Not actually true. Frequently in the kind of library that you're referring to, where operator overloading gets abused, some unrelated "helper" class will get returned. Once something like that's going on, all bets are off, and being forced to define your operators in the type is of no help. You can do this in D.

>> Open debugger, step into `a+b`. Problem solved.
>
> From just reading code, an overloaded operator will not be apparent.
>
> I recall when David Abrahams wrote a C++ regex package that used operator overloading for regex operations. Seeing it in action, it was surprisingly difficult to figure from reading the code which was C++ code and which was regex code.
>
> It took maybe 10 years for the C++ community to reach the conclusion that iostreams was operator overloading abuse and a bad idea.
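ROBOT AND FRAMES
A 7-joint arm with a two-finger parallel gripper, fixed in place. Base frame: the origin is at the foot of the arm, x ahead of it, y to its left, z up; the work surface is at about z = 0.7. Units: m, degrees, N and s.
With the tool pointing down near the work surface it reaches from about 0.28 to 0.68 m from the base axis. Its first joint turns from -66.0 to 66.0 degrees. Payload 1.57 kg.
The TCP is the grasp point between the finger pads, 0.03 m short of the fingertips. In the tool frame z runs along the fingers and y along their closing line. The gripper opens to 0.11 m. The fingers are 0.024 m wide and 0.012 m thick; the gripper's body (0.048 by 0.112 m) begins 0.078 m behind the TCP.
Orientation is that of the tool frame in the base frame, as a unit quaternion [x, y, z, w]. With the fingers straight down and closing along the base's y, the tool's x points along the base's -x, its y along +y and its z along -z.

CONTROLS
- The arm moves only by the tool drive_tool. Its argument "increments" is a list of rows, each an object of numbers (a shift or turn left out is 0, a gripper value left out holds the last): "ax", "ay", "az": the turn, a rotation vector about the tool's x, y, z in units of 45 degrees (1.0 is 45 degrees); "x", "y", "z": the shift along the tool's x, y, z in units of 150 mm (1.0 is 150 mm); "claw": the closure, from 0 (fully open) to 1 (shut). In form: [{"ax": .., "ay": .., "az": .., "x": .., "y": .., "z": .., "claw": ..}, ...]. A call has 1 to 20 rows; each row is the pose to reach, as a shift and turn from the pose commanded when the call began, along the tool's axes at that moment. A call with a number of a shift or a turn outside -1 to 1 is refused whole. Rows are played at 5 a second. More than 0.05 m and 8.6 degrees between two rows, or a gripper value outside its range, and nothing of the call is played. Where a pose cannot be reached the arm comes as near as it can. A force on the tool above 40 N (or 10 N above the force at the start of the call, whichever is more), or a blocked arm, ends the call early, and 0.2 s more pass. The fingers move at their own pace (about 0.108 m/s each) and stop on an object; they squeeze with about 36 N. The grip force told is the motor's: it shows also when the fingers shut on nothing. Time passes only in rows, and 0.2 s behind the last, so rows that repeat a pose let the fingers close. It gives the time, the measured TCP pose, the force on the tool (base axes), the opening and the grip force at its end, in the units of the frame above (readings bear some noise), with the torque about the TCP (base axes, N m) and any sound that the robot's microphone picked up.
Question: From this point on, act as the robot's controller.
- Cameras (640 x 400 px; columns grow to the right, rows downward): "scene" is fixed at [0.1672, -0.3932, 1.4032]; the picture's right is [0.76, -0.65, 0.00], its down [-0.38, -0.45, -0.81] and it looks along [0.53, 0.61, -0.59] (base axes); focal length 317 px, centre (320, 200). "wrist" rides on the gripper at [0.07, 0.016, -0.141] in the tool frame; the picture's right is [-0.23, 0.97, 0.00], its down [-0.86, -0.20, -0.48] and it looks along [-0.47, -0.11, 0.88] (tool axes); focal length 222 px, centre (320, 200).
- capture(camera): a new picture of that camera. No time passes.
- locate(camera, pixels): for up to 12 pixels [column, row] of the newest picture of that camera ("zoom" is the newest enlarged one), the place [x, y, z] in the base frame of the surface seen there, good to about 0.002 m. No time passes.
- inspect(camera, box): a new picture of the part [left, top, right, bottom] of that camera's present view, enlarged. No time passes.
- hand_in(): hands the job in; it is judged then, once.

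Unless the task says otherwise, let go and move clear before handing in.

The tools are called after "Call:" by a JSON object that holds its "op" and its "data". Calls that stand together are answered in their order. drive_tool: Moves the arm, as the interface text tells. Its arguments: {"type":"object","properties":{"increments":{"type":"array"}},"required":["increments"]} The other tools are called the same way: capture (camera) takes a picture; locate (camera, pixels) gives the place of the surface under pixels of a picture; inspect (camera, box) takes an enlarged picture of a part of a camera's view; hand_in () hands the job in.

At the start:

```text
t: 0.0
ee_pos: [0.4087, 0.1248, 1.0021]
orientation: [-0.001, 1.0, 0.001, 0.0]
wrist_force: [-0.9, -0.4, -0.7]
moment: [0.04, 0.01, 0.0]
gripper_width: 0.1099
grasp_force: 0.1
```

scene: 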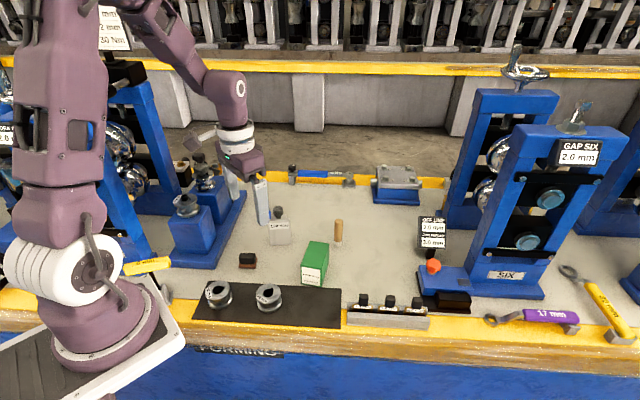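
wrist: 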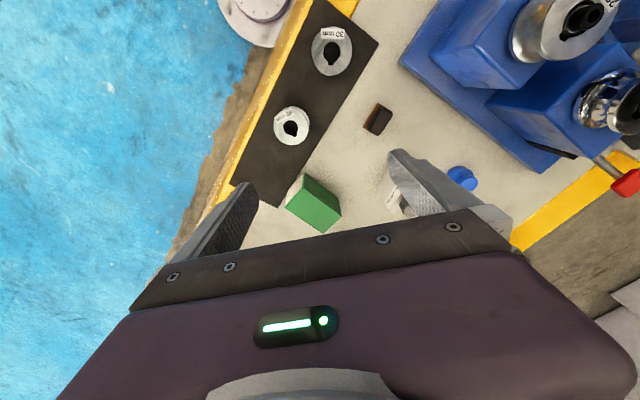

You can write code that is difficult to figure out just from reading with or without operator overloading. And, incidentally, if someone wanted to sit down and start porting David Abrahams' C++ regex library or even iostreams itself to D, I don't think forcing operator to be member functions would stop them.

>
>> For the highly nontrivial code that I write, being able to define operators as free functions would make my code simpler. Being forced to define them as member functions results in ugly, tortured code.
>
> I have not seen your code and so cannot form an opinion about it. No doubt it is possible to write good code with freestanding operator overloads. But the history of it is not encouraging.
>
> I've often had the fortune (or misfortune!) of having to work on code I haven't touched for 5 years or more, and it being quite baffling. Once I figure it out again, I wind up redoing it for better clarity. Sometimes that meant making the code less clever.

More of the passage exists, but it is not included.